University of Massachusetts Amherst food scientist Matthew Moore has received two grants from USDA to apply new technology in an effort to more quickly detect and trace foodborne disease caused by noroviruses and bacteria.
Under the USDA’s Agriculture and Food Research Initiative, Moore and Min Chen, a UMass Amherst associate professor of chemistry, received a $490,000 grant to develop and evaluate a portable sensing device capable of both identifying and subtyping foodborne pathogens, including bacteria and viruses.
“Human noroviruses and Salmonella enterica are the leading causes of foodborne illness and foodborne death in the United States, respectively,” Moore said. “One of the major elements to control these pathogens is the ability to rapidly and portably detect them. Dr. Chen has developed an extremely promising sensing platform that has shown great results for clinical applications, and we hope to translate that progress to pathogenic microorganisms.”
In addition, breaking down the pathogens into “subtypes” is crucial to quickly identifying outbreaks and the food or ingredient responsible for them. Portable detection methods that are quick have lacked the ability to subtype, Moore said. And existing methods for subtyping pathogens take time, giving outbreaks a chance to grow and spread before they are identified.

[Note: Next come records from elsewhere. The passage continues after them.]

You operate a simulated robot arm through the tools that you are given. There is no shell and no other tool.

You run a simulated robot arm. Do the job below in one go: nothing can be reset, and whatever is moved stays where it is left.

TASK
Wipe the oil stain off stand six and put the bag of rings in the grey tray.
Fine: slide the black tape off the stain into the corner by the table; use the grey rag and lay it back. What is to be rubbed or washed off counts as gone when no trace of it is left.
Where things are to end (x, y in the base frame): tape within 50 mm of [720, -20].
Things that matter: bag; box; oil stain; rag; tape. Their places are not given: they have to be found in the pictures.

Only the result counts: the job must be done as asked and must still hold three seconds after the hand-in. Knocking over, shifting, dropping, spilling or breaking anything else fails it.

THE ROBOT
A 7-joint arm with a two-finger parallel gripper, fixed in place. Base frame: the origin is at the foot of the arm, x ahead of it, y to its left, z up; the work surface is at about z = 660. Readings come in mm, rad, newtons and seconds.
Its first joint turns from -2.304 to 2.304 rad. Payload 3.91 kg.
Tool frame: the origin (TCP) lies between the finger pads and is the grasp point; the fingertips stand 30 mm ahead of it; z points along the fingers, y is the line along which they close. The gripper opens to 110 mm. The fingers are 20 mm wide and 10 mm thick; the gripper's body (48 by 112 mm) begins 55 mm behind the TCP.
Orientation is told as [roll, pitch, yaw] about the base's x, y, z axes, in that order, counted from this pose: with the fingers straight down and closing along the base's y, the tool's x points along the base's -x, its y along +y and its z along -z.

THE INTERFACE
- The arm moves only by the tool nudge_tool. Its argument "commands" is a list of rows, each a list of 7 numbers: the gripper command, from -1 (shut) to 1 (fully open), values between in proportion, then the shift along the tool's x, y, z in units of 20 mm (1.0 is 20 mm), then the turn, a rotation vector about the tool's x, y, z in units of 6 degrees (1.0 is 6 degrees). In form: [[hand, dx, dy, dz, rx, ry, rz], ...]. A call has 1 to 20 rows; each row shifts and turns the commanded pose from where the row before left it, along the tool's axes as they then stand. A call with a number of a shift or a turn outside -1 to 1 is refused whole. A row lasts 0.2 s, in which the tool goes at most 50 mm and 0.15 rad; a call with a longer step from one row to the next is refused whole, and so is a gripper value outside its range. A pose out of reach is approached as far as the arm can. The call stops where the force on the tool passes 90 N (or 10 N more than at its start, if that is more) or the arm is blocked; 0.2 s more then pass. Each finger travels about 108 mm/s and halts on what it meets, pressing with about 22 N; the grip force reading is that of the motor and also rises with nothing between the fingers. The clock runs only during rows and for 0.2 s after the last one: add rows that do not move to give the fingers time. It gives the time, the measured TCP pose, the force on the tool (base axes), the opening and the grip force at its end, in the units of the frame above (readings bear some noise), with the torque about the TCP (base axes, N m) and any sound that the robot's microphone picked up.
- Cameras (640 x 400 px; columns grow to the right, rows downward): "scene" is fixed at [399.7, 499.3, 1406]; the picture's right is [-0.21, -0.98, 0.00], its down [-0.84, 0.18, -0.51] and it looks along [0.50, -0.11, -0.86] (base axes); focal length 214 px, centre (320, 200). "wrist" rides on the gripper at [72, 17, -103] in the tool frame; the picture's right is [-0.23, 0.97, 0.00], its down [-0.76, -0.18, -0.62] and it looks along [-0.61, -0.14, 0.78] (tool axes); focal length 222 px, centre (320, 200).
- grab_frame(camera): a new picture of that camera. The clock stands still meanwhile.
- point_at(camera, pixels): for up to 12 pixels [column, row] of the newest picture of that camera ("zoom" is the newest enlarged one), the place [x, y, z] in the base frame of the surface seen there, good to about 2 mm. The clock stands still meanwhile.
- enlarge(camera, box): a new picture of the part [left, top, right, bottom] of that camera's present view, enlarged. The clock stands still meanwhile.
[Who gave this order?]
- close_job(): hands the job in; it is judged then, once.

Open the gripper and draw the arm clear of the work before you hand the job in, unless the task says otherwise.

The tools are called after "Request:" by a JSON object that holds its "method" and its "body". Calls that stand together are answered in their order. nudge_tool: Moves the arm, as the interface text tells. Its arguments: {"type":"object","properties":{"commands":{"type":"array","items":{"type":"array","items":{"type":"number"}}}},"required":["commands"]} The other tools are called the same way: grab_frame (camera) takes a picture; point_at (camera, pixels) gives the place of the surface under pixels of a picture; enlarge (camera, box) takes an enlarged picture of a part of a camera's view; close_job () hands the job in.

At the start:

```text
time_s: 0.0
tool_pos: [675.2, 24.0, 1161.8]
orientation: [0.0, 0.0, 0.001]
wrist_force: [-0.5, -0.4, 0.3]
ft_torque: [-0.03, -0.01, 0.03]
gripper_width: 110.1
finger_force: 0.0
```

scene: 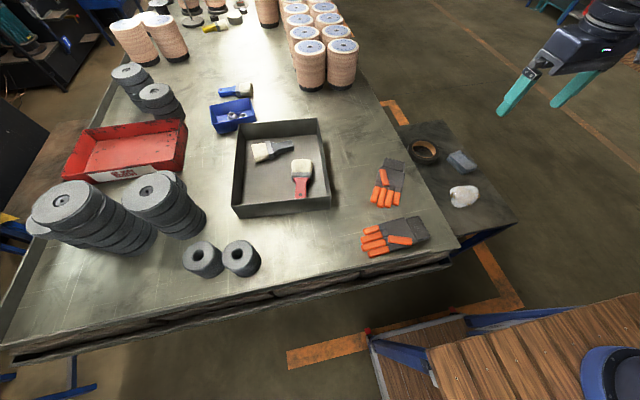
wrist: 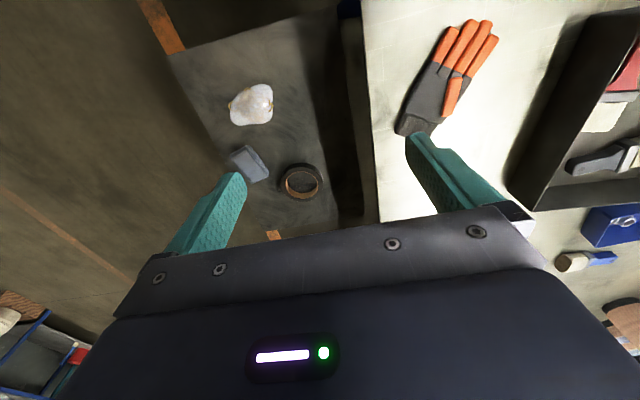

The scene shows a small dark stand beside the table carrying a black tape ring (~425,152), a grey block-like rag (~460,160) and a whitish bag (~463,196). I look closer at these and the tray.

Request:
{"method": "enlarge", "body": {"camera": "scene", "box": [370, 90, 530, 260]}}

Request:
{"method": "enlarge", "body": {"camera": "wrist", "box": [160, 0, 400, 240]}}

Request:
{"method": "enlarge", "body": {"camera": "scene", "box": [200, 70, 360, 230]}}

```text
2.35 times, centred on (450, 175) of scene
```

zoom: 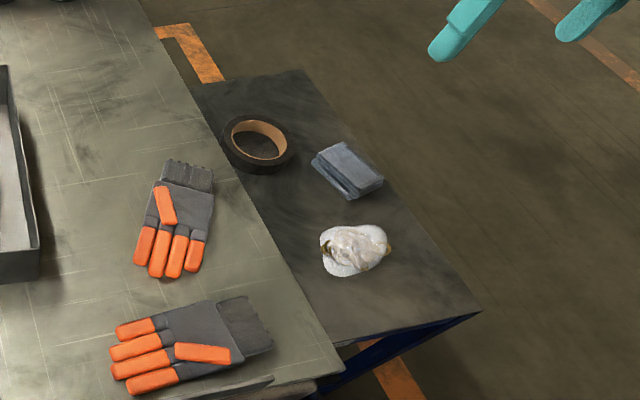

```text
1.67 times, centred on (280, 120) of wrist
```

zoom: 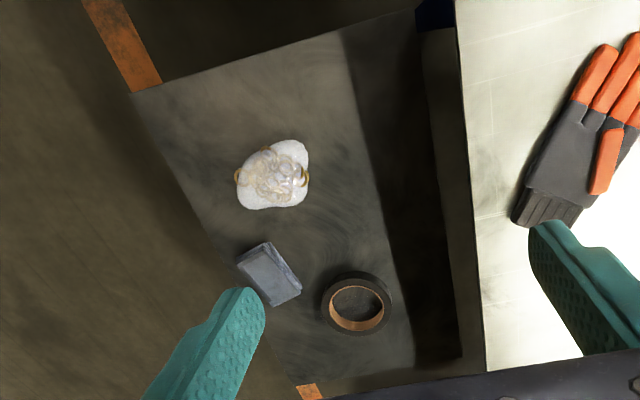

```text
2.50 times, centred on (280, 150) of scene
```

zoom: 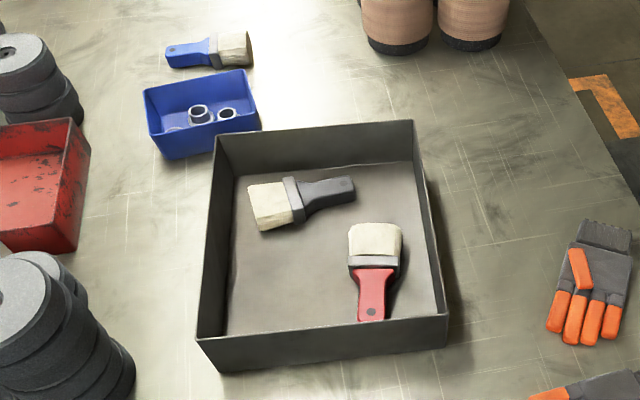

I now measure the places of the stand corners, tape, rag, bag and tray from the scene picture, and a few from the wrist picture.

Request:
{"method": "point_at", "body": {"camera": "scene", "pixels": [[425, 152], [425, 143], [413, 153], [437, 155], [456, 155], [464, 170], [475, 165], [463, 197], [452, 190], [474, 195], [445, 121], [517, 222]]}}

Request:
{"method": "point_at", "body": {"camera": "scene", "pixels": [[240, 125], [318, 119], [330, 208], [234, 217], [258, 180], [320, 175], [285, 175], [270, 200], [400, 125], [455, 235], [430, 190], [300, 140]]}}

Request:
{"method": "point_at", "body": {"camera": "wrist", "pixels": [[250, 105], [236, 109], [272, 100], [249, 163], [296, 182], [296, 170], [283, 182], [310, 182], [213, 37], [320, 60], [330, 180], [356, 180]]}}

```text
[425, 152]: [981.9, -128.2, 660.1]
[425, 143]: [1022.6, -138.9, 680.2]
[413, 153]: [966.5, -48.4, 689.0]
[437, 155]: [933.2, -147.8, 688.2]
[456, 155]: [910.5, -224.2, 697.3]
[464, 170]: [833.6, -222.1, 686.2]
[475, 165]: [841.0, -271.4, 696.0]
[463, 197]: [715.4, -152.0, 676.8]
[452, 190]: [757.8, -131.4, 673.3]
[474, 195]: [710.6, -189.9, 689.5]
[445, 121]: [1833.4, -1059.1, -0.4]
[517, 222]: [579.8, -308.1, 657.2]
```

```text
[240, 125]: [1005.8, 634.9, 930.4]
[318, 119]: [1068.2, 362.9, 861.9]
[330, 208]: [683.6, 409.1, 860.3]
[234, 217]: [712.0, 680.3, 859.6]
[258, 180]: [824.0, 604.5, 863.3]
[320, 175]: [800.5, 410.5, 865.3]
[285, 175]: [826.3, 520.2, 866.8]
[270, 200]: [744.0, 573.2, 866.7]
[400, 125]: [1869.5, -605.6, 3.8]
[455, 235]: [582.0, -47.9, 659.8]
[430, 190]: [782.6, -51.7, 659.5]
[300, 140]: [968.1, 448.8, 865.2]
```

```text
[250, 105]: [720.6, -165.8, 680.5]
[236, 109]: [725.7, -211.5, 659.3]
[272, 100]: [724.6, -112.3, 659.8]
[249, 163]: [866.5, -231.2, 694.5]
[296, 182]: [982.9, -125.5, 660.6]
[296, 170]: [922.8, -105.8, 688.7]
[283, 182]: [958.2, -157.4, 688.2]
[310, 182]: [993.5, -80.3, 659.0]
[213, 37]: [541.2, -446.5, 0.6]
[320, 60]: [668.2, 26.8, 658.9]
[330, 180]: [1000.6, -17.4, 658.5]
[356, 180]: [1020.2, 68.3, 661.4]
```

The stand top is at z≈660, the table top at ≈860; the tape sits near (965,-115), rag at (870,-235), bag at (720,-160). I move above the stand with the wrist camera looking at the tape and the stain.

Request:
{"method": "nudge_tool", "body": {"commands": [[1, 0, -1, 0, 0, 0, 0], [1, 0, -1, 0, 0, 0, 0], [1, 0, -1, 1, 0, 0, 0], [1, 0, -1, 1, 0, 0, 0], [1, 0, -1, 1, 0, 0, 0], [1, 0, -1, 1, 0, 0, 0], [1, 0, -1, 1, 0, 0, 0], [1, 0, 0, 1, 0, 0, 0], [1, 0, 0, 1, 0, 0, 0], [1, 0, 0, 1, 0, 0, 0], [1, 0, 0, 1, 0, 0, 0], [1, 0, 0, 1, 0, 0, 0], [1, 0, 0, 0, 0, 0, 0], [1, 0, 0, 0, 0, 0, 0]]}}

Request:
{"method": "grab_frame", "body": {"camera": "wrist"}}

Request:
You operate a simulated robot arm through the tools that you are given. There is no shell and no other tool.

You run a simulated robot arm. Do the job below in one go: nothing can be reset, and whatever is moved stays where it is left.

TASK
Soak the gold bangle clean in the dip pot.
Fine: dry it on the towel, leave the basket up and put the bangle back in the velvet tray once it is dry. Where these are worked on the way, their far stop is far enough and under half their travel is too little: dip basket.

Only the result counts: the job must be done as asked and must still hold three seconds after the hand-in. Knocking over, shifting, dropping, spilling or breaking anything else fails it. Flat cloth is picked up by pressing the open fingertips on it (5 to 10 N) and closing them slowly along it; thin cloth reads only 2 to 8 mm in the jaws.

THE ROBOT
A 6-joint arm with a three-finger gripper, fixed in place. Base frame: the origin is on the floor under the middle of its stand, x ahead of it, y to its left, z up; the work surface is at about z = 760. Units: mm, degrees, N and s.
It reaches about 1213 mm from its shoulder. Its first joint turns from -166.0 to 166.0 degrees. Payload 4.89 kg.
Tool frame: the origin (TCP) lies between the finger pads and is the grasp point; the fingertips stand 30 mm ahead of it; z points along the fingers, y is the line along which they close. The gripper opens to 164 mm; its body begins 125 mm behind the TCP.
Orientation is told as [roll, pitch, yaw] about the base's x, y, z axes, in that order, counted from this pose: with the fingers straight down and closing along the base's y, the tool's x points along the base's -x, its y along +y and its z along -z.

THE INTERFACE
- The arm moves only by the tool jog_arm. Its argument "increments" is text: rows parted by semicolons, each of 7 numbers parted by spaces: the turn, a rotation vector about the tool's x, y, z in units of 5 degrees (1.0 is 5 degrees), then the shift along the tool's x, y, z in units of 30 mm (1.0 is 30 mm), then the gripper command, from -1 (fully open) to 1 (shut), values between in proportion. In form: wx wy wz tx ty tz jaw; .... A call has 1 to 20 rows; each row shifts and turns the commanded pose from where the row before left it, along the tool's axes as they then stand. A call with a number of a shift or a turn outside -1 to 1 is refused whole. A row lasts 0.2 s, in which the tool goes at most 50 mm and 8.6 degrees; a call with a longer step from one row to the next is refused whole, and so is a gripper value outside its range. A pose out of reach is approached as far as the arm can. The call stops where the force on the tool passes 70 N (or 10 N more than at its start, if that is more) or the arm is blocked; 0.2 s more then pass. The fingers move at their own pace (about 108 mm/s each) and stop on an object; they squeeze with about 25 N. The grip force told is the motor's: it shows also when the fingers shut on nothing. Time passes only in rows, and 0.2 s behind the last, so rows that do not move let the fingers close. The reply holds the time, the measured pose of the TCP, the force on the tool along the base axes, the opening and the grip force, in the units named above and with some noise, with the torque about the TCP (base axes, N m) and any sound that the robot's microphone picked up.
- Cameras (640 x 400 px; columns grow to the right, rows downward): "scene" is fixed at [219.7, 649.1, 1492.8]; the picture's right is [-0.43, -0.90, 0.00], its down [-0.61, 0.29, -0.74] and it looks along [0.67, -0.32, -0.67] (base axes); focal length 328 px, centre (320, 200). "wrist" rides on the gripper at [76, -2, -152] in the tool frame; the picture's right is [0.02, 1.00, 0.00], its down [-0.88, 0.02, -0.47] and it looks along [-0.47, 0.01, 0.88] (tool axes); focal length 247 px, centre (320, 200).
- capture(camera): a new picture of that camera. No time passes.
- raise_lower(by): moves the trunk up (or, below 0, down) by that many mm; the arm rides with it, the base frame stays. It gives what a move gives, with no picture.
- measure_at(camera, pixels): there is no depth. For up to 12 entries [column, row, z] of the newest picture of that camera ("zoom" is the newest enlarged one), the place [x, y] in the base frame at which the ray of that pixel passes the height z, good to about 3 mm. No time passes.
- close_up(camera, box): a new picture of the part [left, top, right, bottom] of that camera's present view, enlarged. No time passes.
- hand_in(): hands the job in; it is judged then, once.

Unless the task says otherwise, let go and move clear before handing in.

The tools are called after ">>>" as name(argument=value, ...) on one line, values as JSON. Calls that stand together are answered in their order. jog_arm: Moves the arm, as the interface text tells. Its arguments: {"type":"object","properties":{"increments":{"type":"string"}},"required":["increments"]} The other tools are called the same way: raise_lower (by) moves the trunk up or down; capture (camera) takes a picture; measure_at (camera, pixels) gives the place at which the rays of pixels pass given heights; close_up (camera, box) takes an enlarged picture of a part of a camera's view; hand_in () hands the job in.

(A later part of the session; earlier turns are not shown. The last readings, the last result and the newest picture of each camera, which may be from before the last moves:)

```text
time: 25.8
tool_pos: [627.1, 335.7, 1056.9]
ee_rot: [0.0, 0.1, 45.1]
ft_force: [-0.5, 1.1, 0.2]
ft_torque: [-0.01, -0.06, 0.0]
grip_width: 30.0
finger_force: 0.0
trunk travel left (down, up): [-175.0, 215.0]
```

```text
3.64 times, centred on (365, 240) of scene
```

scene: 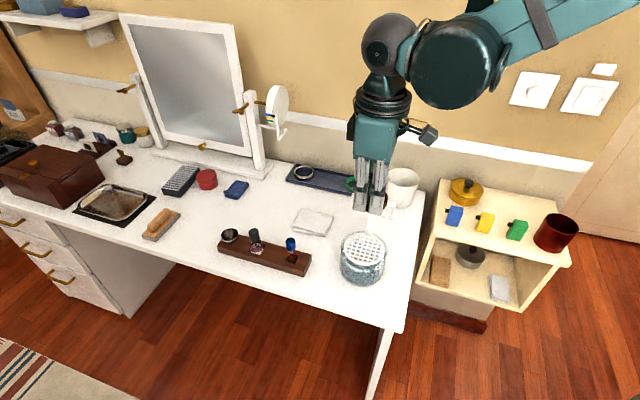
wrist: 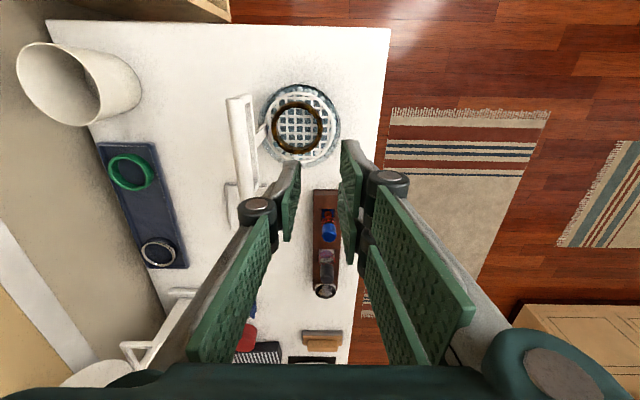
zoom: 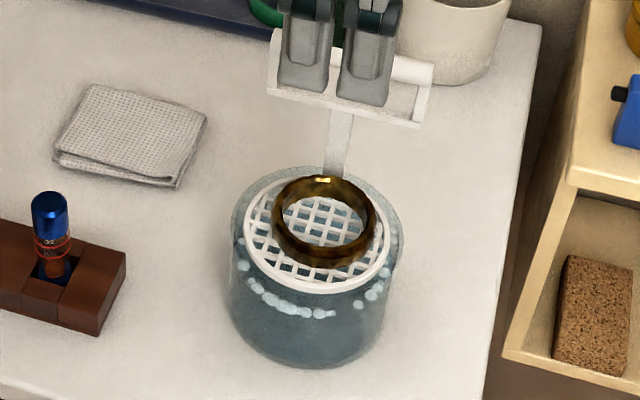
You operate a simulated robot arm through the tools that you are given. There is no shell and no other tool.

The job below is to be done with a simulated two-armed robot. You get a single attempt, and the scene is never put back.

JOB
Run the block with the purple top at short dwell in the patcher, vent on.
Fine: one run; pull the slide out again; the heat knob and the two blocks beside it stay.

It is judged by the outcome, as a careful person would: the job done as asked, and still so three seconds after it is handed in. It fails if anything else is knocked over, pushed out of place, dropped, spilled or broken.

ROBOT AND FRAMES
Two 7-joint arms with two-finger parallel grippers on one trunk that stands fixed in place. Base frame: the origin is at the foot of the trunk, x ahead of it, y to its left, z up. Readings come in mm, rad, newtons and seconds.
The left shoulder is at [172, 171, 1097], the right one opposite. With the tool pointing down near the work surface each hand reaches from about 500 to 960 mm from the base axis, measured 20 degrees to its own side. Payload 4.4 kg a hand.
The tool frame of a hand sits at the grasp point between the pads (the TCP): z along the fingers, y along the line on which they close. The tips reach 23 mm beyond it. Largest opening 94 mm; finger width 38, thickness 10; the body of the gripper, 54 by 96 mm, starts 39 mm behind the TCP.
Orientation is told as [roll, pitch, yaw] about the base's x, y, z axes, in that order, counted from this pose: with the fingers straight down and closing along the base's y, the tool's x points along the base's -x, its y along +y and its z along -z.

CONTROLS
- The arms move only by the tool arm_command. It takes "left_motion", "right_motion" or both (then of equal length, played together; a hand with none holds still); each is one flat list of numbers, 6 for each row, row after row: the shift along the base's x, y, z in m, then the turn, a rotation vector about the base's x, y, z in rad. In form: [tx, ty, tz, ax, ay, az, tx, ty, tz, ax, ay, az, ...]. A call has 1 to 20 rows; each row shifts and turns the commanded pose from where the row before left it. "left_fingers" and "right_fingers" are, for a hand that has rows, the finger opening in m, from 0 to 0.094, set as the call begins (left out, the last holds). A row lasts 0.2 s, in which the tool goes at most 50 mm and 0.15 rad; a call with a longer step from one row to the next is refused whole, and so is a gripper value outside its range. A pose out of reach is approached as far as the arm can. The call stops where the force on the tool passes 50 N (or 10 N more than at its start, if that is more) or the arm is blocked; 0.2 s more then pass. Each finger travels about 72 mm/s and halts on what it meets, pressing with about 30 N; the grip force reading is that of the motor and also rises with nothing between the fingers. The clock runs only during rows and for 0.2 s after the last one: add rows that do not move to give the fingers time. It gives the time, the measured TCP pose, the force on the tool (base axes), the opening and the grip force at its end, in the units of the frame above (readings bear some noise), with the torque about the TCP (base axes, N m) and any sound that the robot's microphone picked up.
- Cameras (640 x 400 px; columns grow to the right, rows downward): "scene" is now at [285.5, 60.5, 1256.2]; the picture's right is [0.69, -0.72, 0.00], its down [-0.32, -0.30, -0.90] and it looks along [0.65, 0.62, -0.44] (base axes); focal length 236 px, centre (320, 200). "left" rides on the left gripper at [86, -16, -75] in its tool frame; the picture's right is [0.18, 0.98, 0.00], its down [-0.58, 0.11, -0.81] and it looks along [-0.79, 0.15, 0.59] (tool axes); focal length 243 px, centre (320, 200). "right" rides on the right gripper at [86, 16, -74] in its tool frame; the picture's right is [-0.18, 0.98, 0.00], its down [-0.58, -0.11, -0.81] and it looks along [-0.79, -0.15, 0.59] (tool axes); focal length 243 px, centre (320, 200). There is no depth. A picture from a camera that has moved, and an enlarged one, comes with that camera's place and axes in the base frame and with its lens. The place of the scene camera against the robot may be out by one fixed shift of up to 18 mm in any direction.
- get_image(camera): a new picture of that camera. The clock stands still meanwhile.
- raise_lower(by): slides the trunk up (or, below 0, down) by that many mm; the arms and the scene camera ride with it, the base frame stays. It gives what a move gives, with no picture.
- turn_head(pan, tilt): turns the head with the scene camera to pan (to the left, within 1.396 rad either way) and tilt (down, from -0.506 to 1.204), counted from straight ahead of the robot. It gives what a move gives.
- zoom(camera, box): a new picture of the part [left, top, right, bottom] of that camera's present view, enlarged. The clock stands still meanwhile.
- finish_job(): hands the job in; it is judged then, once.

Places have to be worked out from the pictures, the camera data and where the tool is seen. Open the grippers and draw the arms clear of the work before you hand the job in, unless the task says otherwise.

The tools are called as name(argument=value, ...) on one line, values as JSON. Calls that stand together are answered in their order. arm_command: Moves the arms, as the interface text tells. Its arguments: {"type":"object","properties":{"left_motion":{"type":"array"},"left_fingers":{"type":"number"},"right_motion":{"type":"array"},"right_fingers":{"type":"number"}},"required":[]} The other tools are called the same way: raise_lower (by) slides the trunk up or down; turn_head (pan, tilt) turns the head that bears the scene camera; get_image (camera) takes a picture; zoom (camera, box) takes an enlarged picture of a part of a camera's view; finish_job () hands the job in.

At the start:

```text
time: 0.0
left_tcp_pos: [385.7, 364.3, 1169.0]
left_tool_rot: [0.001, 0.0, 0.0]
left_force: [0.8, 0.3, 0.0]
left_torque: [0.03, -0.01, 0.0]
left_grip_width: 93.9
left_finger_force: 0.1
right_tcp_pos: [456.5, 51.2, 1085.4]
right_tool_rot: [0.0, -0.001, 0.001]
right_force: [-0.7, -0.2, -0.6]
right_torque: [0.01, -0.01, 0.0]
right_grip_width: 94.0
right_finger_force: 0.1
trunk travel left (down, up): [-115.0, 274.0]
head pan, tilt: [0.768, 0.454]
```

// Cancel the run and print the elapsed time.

The UMass Amherst researchers seek to apply this sensing/subtyping platform for foodborne pathogens in the field since the technology developed by Chen has the potential to be used with a smartphone. Moore and Chen plan to develop the sensor platform to create portable technology capable of both detecting and subtyping human norovirus and Salmonella enterica in less than an hour. “Both of these pathogens have many diverse subtypes for which a technology like this would be extremely valuable,” Moore said.
In related research funded under the USDA’s Improving Food Safety Program, Moore and University of Florida food microbiologist Melissa Jones were awarded a $250,000 grant to use a new and potentially more effective way to concentrate and identify human noroviruses from food and environmental samples. “One of the major roadblocks in reducing transmission of human noroviruses is the difficulty of specifically concentrating them prior to detecting them in foods,” explained Moore, who will test the use of non-pathogenic bacteria to detect the virus.
Moore explained that while bacteria can be increased in a sample for better detection by incubating them in nutritious media to grow, this doesn’t work with viruses, which need host cells to infect in order to grow in number.
Viruses therefore must be concentrated from food and environmental samples to be more easily detected. The existing methods to do this use magnetic beads, which have molecules that bind and recognize virus, but this approach is expensive and not very efficient or effective.
Moore and colleagues will try out a new method by testing the ability of non-pathogenic bacteria, instead of magnetic beads, to concentrate viruses. This approach has a major advantage, he said, because bacteria can be grown easily to the amount needed in a very cheap manner.
“Some bacteria have been demonstrated to naturally bind human noroviruses,” Moore said. “Our group is investigating the ability of these bacteria to concentrate noroviruses from samples.”
Moore’s lab also will investigate the ability of harmless strains of E. coli that have been engineered to specifically bind noroviruses to concentrate them from samples. This approach has the advantage of being more easily controlled and consistent than relying on wild-type bacteria, whose behavior can be slightly less predictable in certain growth conditions, Moore said.